### DIRECTIONS FOR THIS TASK
Return exactly the listing's lines, from its first line to the line holding "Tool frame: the", ends included.

### COLLECTED MATERIAL

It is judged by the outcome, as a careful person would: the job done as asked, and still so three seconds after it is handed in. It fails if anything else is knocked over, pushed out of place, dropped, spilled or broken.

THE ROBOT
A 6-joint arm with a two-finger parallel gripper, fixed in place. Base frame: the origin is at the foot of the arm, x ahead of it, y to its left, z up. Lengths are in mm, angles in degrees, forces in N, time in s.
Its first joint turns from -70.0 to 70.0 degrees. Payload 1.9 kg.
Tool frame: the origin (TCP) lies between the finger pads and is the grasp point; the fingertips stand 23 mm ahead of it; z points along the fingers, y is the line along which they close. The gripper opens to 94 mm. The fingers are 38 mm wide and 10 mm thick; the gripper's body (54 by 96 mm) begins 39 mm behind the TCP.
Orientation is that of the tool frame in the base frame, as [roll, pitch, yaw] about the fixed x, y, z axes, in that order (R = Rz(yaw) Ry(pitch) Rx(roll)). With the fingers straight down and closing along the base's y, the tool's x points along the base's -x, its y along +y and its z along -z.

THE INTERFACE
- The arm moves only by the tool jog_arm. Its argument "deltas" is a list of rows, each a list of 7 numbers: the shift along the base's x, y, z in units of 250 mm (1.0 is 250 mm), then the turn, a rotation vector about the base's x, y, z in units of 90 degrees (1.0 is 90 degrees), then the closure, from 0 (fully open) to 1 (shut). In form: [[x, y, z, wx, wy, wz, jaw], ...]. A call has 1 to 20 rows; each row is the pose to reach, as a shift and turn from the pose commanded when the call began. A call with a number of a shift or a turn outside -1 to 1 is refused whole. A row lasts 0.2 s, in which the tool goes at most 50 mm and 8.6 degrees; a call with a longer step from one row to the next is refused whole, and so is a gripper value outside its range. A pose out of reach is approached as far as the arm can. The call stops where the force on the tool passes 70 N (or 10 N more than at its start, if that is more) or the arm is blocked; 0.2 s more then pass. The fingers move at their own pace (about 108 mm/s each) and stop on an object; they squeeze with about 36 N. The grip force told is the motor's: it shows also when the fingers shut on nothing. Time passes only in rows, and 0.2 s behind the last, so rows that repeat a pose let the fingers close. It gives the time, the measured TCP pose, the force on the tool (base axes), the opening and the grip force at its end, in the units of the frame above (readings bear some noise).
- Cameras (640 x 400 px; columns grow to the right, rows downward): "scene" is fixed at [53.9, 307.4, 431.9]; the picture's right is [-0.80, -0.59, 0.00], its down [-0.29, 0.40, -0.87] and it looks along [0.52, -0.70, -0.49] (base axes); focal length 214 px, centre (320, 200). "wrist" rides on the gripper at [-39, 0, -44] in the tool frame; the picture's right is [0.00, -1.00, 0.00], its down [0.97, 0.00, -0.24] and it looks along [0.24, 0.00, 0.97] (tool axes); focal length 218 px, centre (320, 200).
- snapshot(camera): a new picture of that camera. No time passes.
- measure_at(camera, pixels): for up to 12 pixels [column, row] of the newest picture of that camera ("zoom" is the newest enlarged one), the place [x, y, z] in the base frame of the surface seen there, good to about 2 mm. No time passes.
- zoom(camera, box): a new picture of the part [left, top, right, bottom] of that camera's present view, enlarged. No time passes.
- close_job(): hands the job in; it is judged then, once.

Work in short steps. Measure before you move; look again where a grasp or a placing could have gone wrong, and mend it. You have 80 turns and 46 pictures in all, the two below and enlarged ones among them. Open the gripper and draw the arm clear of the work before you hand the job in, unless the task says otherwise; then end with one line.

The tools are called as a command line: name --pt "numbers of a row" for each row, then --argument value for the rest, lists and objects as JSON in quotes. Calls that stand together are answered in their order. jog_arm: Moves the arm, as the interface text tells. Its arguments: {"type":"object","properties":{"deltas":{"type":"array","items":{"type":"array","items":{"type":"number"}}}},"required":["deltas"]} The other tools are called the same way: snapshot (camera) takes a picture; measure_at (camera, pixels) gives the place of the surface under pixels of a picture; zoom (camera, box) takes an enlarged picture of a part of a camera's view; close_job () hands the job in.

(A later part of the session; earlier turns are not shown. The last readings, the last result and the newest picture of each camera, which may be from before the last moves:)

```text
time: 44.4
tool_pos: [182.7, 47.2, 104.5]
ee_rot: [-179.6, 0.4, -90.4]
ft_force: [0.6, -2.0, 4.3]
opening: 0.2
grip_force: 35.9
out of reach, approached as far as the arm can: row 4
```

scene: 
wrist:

### THE ANSWER
It is judged by the outcome, as a careful person would: the job done as asked, and still so three seconds after it is handed in. It fails if anything else is knocked over, pushed out of place, dropped, spilled or broken.

THE ROBOT
A 6-joint arm with a two-finger parallel gripper, fixed in place. Base frame: the origin is at the foot of the arm, x ahead of it, y to its left, z up. Lengths are in mm, angles in degrees, forces in N, time in s.
Its first joint turns from -70.0 to 70.0 degrees. Payload 1.9 kg.
Tool frame: the origin (TCP) lies between the finger pads and is the grasp point; the fingertips stand 23 mm ahead of it; z points along the fingers, y is the line along which they close. The gripper opens to 94 mm. The fingers are 38 mm wide and 10 mm thick; the gripper's body (54 by 96 mm) begins 39 mm behind the TCP.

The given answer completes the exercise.